People / My Bristol Favourites

My Bristol Favourites: Hugh Fearnley-Whittingstall

By bristol247, Friday Nov 24, 2017

Hugh Fearnley-Whittingstall is a multi-award-winning writer and broadcaster widely known for his uncompromising commitment to seasonal, ethically produced food. He currently divides his time between homes in Bristol and East Devon and recently launched his latest book, Much More Veg, at his River Cottage Canteen, which has been open on Whiteladies Road since 2013.

Here are Hugh’s top-five Bristol favourites:

Chandos Road

“I love that this street is within walking distance of my house.
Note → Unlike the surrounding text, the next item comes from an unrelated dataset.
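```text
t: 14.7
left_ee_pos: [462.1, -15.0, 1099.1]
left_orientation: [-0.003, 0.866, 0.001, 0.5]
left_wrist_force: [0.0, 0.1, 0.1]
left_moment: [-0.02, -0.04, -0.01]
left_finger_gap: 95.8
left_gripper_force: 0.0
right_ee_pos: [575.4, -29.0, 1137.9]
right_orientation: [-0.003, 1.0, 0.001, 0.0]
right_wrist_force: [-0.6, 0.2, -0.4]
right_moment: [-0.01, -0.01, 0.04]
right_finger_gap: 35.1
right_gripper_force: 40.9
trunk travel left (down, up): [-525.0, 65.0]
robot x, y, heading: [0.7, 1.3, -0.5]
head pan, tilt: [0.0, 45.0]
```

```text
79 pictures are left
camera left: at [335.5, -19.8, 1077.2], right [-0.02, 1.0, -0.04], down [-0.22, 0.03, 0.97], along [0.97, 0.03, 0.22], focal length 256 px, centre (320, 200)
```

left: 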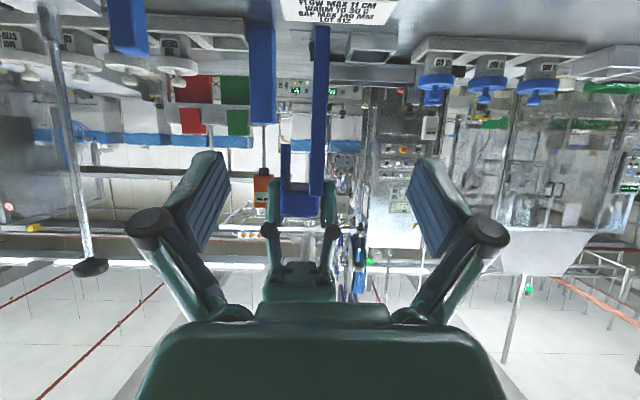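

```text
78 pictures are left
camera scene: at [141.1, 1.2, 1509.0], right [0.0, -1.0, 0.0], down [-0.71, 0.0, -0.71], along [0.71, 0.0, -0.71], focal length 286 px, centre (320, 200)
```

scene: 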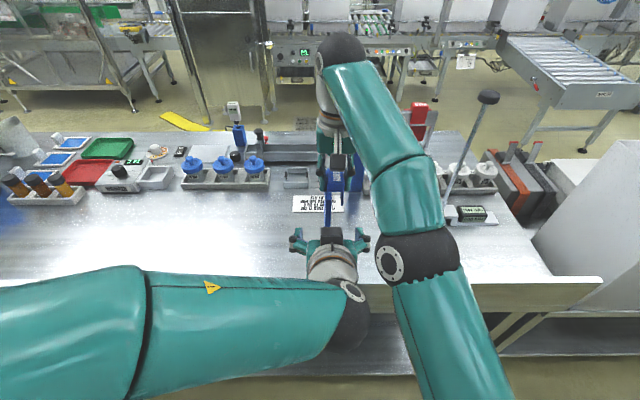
We are so spoiled with a fantastic choice of restaurants: Wilsons, No Man’s Grace, Wilks and now Otira. What a treat to be able to wander down there without even having in mind where you might end up.”


“The circus spirit is alive and well in Bristol, a city where the urban meets the rural. Bristol is a place where the spirit of the surrounding  countryside flows through into the city. Circus embodies that slightly left of centre rural playfulness that I really like. It’s a really cool thing that children are able to go and have proper circus lessons after school at Circomedia from professionals that have dedicated their lives to their art.”


“Okay, so I know that this is a bit of a Bristol cliche from a newcomer such as myself, but heading along Stokes Croft and seeing the street art is really quite something. I love the ever-changing variety, Trump snogging Boris for example, the nightmare prediction of that picture came true.”

Bristol’s food scene

“Chefs are taking vegetables very seriously now in Bristol and I think that’s brilliant. Not necessarily just at vegetarian restaurants either but such as what Tom Hunt is doing at Poco or Rob Howell is doing at Root. We have gone really big on vegetables here at River Cottage Canteen. Together, all of our ten vegetarian side dishes form a vegetarian mezze.”

The Downs

“I’m almost embarrassed to admit it, but I’ve taken up running. I did it as part of a recent filming project, where I ran the beginners version of the Great North Run in Newcastle. I never thought I would like running, but being so close to the Downs I run once a week. The sky up there is massive. I’ve got an incredibly bad sense of direction. I can literally get lost on the Downs. I need some landmarks, like the huge water tower that I always dream of turning into a restaurant.”